In all honesty, until really very recently, all has somewhat unexpectedly been going rather well. Whilst I have noticed the above list of negatives taking place outside, work has been so full on that I haven’t had time to grant them much attention and as such they have caused little in the way of impact on my daily existence and moods. A case of what you don’t know cannot hurt you.

But, in the past few weeks, nature has decided to disrupt my cunning plan to remain upbeat. Something of a nosedive has occurred. Nature has started to tease us. It really isn’t Spring yet, but in her inimitable way, she is luring us all into the most deceitful of traps.

Virtually on our knees after the despondency of the past six months, nature is now showing us small signs of hope by gushing with colour. Some pink and white blossoms are gloriously appearing on trees, a handful of vanilla flower heads are springing open on my Camelia, buds are starting to throb on the Wisteria and the leaves on the roses are gloriously unfurling in a blaze of vivid red. Nature is showing off and informing us of just how brilliant and remarkable she really is!

But whilst this constitutes the most magical eye candy possible and spirits of course are lifted, my body is still awkwardly stuck in the depths of winter. Like sheep well overdue a shearing and carrying around far too much weight, I can only truly appreciate the fallout of the lethargy and baggage that is the hallmark of recent months.

Why? Because this burst of colour and activity comes not from clear, sharp and deep blue skies, but from underneath that permanent blanket of low grey cloud that is always a feature of the month of March in this country.

The plethora of life and visual hope that is pouring forth from the soil is simply not reflected by its surroundings. Outside, the conditions remain as bleak as ever, with very rare moments of sunshine and throughout the days, a constant oppression of still, lifeless cloud. Rain and bitter winds have also decided to step in, to add an extra layer of misery to the ongoing party.

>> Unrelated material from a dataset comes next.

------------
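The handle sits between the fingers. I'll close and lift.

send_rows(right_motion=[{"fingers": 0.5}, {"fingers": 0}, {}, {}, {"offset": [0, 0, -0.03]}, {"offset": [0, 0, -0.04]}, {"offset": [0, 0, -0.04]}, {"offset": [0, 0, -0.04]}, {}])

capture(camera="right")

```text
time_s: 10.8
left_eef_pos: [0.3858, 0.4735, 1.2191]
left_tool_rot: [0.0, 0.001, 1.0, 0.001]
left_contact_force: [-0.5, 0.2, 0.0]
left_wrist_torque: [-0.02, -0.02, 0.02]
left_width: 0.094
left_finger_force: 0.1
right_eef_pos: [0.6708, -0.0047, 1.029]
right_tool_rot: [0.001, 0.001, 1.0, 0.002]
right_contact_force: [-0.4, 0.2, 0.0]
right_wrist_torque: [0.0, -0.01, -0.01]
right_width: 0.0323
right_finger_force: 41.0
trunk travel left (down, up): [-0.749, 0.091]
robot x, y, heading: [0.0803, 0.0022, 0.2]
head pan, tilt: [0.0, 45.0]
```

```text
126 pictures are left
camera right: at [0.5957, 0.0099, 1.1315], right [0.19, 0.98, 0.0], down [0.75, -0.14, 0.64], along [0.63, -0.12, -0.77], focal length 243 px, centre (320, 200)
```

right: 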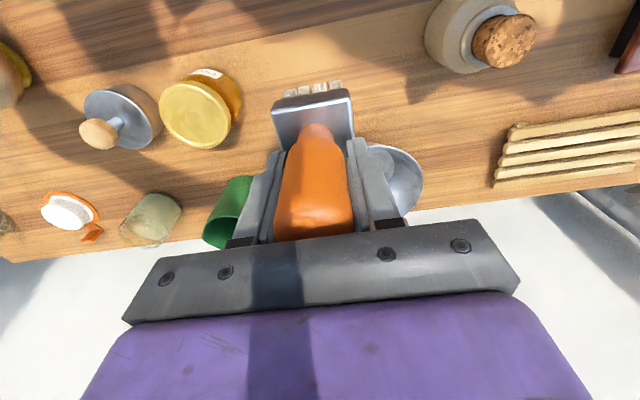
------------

Desperate not to move on, Winter is making a final loathsome comeback, venting anger and disapproval at what it is witnessing, eager to stamp out the sprouting joys of Spring in the process. Nature is happily on her journey of rebirth and nothing will stop her now. Unfortunately though, the weather continues to be disruptive and harbours other plans!

If am to truly appreciate this early part of Spring in the future, then I am going to need to educate my body to shed its old pale skin and attitudes sooner. Rather than clumsily lagging behind and struggling to break free from the chains of winter, it would be so much more gratifying to be in tandem with nature. Navigating the changing of seasons would then become infinitely more enticing and enjoyable.

T. S. Eliot in his poem The Waste Land, very eloquently writes about April being ‘the cruellest’ of months. Well, that was quite a long time ago and before global warming. For me, without a shadow of doubt and by a country mile, ‘tis most definitely the month of March!